* Source document
«Forum» e «fòro»
Moderatore: Cruscanti
La cosiddetta 'invariabilità del plurale' è, a monte, una scelta o un partito preso, in realtà si tratta semmai di un 'mancato adattamento del plurale' dovuto, spesso, al non sapere come dire.
Ed ecco il lapis e i lapis. (Sento spesso l'apiss e lapisse). Per lapis si potrebbe dire che ormai è (da considerarsi) italiano (senza esserlo) e (per questo) si trova ad essere tra le poche parole indeclinabili. Perché se si usa un termine straniero vuol dire che si conosce e l'usiamo consapevolmente. Ma se non si conosce la sua forma plurale, chi vogliamo imbrogliare o cosa vogliamo apparire? Lo vogliamo italianizzare? Allora non conosciamo la sua traduzione e il suo corrispondente italiano.
In ogni caso il termine straniero supplisce parzialmente ad una mancanza, di solito a una parola che non viene in mente e allora si usa un sostituto estero. Ma cercando c'è sempre un termine o una locuzione italiana.
L'artificialità (o dovrei dire artificiosità) consiste, a mio modo di vedere, nell'applicare la presunta logica fonetica che 'appare' in termini paragonabili, spesso senza considerare l'epoca del prodotto finale simile, che può essere precedente di quattrocent'anni. Questa è veramente artificiale e da luogo a brutture incomprensibili come bloggo o altre che ho letto soltanto qui e per sola carità non rammento. Parlo di logica 'che appare' perché non siamo in grado di conoscere da quale scherzo o presa di giro è stata partorita una parola in realtà distorta, o quale altra ha sostituito e da questa è stata influenzata, o se la versione che ha preso piede è stata ripresa una sera in osteria da un un buffone ubriaco o deriva dall'errore di un copista o è la sintesi di termini simili. Artificiale è ricostruire, ma farlo a partire da dati parziali è inventare. Quando si considera che chi ha voluto fare l'Italiano (e sono stati tanti) ha preso il Toscano, soprattutto fiorentino, e l'ha corretto e ricorretto, limato e castrato, avendo come esempio e linea guida quello che 'credeva' che fosse il latino, e questo è successo per secoli, fondandosi sulle personalità autorevoli, oltreché su Dante, sul Tasso e sull'Ariosto, influenzando fortemente e ripetutamente tutto il Toscano e l'Italiano, fino ad arrivare allo stadio odierno, allora si potrebbe credere di poter ancora continuare a creare, a produrre questa lingua artificiale che però ora è effettivamente parlata, anche se perlopiù come seconda lingua (anche in Toscana).
Invece no. La Crusca, anche se era nata per questo, ha abdicato. La lingua ora è in mano a internet-tv-radio-insegnanti incolti-aziende anglofile e così via. Esce da queste trafile (in senso metallurgico) e viene rilavorata per rientrare nelle stesse trafile. Quel che resta è la sola forza della lingua, la sua coerenza interna che ho visto vacillare dagli anni '60 ma soprattutto '70 con grande accelerazione e sbracamento dopo il 2000.

* Set exercise A
Restrict the output to the lines below starting at the one that contains "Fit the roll" and ending at the one that contains "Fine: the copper", and restate them word for word, both ends included. Put them in a Markdown table headed ID and String, one numbered row for each line that is not blank.

* Data for this task

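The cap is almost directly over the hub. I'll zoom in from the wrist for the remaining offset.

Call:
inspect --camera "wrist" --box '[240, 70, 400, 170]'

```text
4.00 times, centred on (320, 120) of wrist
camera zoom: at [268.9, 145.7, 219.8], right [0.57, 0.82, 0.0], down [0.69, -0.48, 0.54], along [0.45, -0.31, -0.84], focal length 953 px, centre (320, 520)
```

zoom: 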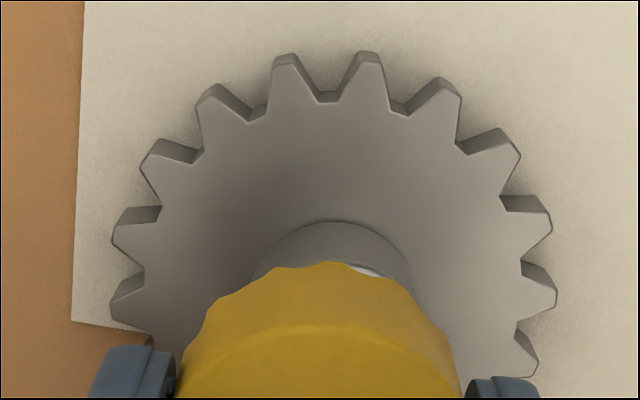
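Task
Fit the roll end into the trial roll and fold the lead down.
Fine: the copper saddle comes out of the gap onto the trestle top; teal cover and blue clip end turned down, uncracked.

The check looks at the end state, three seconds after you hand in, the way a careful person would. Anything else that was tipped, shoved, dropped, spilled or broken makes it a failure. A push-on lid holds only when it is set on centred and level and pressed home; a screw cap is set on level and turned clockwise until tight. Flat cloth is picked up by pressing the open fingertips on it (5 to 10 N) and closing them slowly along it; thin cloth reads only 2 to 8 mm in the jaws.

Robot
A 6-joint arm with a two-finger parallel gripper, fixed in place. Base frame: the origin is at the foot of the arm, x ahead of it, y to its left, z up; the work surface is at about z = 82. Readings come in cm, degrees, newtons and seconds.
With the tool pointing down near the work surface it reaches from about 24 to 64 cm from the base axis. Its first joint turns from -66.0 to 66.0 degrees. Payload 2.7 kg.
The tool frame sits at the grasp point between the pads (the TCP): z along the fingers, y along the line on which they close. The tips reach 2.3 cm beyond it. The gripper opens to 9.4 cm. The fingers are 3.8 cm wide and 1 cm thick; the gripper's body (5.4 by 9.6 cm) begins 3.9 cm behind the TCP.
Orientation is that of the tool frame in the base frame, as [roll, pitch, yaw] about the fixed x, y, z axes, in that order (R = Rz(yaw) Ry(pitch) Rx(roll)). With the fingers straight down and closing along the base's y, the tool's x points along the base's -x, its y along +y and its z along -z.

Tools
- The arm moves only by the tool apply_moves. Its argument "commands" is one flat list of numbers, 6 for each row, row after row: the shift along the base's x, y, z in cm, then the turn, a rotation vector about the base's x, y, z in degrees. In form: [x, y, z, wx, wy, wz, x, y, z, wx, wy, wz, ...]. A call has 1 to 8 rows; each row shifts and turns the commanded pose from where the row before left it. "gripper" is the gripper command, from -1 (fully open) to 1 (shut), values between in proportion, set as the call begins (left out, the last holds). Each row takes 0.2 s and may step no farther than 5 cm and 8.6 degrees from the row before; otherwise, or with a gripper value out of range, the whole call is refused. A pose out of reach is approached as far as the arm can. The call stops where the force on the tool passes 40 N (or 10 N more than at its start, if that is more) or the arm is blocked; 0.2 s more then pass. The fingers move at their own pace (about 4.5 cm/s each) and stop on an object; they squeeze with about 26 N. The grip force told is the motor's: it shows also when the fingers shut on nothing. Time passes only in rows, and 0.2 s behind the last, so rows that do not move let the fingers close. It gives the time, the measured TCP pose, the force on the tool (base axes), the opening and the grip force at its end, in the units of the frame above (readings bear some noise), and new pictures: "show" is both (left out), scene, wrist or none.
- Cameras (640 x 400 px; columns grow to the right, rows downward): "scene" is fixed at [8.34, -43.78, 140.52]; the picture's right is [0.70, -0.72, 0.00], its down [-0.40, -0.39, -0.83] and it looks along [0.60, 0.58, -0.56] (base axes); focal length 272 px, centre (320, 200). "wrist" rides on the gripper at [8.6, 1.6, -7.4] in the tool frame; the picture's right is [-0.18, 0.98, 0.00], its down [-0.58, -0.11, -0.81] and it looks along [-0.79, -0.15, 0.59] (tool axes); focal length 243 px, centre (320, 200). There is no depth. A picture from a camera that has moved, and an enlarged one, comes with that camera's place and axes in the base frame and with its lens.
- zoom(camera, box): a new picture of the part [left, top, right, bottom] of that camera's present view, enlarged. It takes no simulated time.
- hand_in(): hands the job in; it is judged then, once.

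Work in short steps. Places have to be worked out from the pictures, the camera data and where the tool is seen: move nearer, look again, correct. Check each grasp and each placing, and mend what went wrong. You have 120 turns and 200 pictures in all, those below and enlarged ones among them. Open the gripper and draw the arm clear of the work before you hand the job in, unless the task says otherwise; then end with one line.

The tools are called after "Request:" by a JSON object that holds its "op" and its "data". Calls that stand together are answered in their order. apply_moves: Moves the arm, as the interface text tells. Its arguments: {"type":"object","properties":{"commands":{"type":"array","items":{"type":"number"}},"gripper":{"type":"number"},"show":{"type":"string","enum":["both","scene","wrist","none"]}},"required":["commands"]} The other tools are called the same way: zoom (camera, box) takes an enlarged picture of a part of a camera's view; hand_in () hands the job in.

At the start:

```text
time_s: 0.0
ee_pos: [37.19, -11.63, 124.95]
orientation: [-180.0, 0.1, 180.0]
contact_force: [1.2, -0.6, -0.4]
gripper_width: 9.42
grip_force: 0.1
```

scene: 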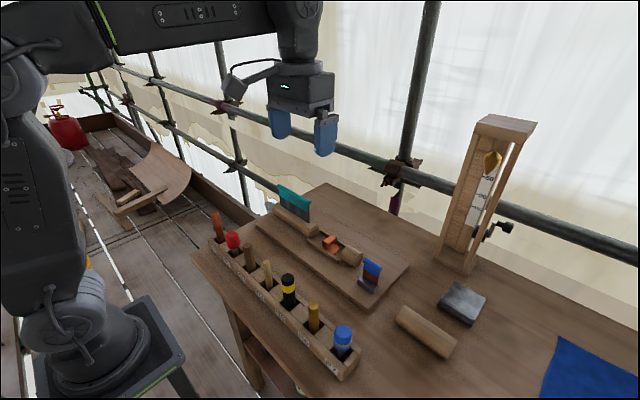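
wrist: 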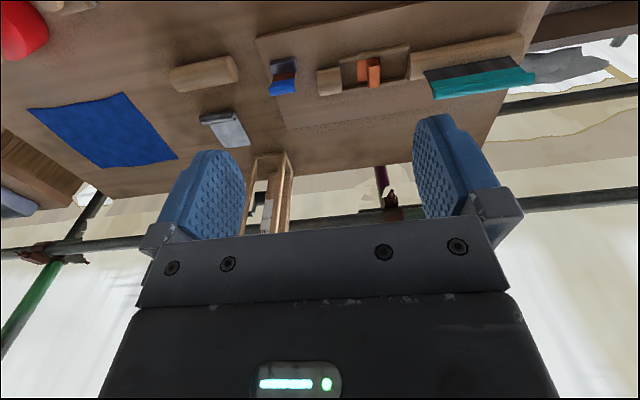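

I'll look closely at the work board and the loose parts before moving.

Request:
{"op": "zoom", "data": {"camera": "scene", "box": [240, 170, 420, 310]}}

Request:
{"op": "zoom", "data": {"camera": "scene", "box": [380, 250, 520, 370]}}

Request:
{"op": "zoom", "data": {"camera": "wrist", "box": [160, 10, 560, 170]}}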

* Set exercise B
Please continue the source document.

* Answer A
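| ID | String |
|---|---|
| 1 | Fit the roll end into the trial roll and fold the lead down. |
| 2 | Fine: the copper saddle comes out of the gap onto the trestle top; teal cover and blue clip end turned down, uncracked. |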

* Answer B
Neppure io scrivo più come trent'anni fa'. Questa lingua, se si lascia a se stessa, tornerà verso le origini senza poterle più raggiungere, prenderà dai sostrati di tutta italia e si diffonderà secondo i canali dominanti nelle pronunce dominanti, con la completa distruzione della logica interna affinata nei secoli.
La nostra lingua è artificiale e il Toscano è la lingua che ha pagato nel modo più disastroso questo lungo travaglio. Ma oggi la nostra lingua c'è e sarebbe anche stabile e completa, se fosse insegnata come si deve. È su questo 'come si deve' che cascano tutti gli asini.
Ed ecco il lapis e i lapis. (Sento spesso l'apiss e lapisse). Per lapis si potrebbe dire che ormai è (da considerarsi) italiano (senza esserlo) e (per questo) si trova ad essere tra le poche parole indeclinabili. Perché se si usa un termine straniero vuol dire che si conosce e l'usiamo consapevolmente. Ma se non si conosce la sua forma plurale, chi vogliamo imbrogliare o cosa vogliamo apparire? Lo vogliamo italianizzare? Allora non conosciamo la sua traduzione e il suo corrispondente italiano.
In ogni caso il termine straniero supplisce parzialmente ad una mancanza, di solito a una parola che non viene in mente e allora si usa un sostituto estero. Ma cercando c'è sempre un termine o una locuzione italiana.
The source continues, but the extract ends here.